JOB 1
Take the provided text and repeat only what runs from "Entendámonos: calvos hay" through "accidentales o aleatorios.".

PROVIDED TEXT
++++++
La suerte del calvo
Sigue fiel a su cita anual. La adecuada conjunción zodiacal, en vísperas del solsticio de invierno, trae de nuevo a nuestras telepantallas domésticas su enjuta figura, inconcebible fuera de los tonos blancos y negros, de los grises interminables que le encarnan en su contorno. Hierofante del destino feliz en un mundo paralelo al nuestro donde perdura siempre un oscuro y gélido atardecer de postguerra, caballero de la triste figura que disemina en e aire las jabonosas y efímeras pompas de la buena suerte, figurón enlutado y -al decir de damas amigas entendidas en la materia- “glamuroso, con un atractivo ambiguo y algo vampírico”, es EL CALVO.
Entendámonos: calvos hay muchos y variados. Una clasificación apresurada me permitiría distinguir al calvo de nacimiento, calvo vocacional y conceptual, destino humano pegado a una calvicie, como el intelectualísimo Arnold Schoemberg, o nuestro más próximo y popular Vicentito “huevo frito”, de otros calvos más accidentales o aleatorios.
++++++
JOB 2
Both the line containing "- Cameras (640" and the line containing "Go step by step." belong in the answer, along with every line between them; print exactly those. Give them as a Markdown table with the columns Row and Content: a running number and the line, blank lines left out.

SUPPLIED INFORMATION
++++++
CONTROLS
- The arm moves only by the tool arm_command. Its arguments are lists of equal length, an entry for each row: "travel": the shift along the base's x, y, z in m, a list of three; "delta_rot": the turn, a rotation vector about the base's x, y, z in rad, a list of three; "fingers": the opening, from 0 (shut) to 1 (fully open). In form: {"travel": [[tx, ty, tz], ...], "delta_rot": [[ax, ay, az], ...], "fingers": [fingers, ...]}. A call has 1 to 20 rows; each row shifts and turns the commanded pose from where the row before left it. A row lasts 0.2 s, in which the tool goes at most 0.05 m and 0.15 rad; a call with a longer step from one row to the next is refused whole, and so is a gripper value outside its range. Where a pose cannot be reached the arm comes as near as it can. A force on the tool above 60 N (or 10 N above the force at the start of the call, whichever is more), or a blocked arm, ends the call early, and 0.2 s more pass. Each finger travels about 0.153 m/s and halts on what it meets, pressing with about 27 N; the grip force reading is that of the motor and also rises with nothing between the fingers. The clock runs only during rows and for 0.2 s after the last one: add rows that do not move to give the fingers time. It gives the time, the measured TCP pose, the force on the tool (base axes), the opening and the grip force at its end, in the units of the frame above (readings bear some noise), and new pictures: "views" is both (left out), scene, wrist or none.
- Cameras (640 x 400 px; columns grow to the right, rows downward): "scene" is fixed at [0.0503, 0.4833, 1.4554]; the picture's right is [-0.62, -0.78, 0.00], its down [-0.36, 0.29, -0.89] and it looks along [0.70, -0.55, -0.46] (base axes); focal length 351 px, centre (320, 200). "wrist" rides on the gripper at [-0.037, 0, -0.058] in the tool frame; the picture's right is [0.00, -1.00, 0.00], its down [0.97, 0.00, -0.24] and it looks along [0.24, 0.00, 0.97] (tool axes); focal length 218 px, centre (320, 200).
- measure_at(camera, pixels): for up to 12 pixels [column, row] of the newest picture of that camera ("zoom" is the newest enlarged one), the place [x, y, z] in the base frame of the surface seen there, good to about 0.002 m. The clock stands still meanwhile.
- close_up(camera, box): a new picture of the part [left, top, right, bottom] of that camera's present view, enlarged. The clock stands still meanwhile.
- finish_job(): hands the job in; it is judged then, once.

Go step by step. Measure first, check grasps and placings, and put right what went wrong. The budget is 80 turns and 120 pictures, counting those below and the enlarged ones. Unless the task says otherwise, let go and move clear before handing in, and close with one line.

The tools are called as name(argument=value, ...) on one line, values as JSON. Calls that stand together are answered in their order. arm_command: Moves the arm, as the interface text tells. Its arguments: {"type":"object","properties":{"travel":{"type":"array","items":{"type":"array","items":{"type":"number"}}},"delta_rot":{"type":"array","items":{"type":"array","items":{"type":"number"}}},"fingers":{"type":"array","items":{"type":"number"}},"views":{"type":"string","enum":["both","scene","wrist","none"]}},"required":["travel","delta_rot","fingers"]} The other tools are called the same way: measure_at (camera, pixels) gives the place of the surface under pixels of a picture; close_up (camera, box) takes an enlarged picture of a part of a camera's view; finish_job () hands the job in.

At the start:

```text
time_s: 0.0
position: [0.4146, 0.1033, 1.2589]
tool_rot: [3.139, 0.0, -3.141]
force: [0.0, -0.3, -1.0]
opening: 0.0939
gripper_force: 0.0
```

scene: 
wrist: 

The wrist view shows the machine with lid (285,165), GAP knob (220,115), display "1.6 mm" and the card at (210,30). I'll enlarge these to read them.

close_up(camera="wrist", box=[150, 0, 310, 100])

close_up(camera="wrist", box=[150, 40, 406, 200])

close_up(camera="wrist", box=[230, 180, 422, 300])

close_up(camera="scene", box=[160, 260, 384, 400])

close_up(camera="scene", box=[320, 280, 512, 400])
++++++
FINAL RESULT 1
Entendámonos: calvos hay muchos y variados. Una clasificación apresurada me permitiría distinguir al calvo de nacimiento, calvo vocacional y conceptual, destino humano pegado a una calvicie, como el intelectualísimo Arnold Schoemberg, o nuestro más próximo y popular Vicentito “huevo frito”, de otros calvos más accidentales o aleatorios.

FINAL RESULT 2
| Row | Content |
|---|---|
| 1 | - Cameras (640 x 400 px; columns grow to the right, rows downward): "scene" is fixed at [0.0503, 0.4833, 1.4554]; the picture's right is [-0.62, -0.78, 0.00], its down [-0.36, 0.29, -0.89] and it looks along [0.70, -0.55, -0.46] (base axes); focal length 351 px, centre (320, 200). "wrist" rides on the gripper at [-0.037, 0, -0.058] in the tool frame; the picture's right is [0.00, -1.00, 0.00], its down [0.97, 0.00, -0.24] and it looks along [0.24, 0.00, 0.97] (tool axes); focal length 218 px, centre (320, 200). |
| 2 | - measure_at(camera, pixels): for up to 12 pixels [column, row] of the newest picture of that camera ("zoom" is the newest enlarged one), the place [x, y, z] in the base frame of the surface seen there, good to about 0.002 m. The clock stands still meanwhile. |
| 3 | - close_up(camera, box): a new picture of the part [left, top, right, bottom] of that camera's present view, enlarged. The clock stands still meanwhile. |
| 4 | - finish_job(): hands the job in; it is judged then, once. |
| 5 | Go step by step. Measure first, check grasps and placings, and put right what went wrong. The budget is 80 turns and 120 pictures, counting those below and the enlarged ones. Unless the task says otherwise, let go and move clear before handing in, and close with one line. |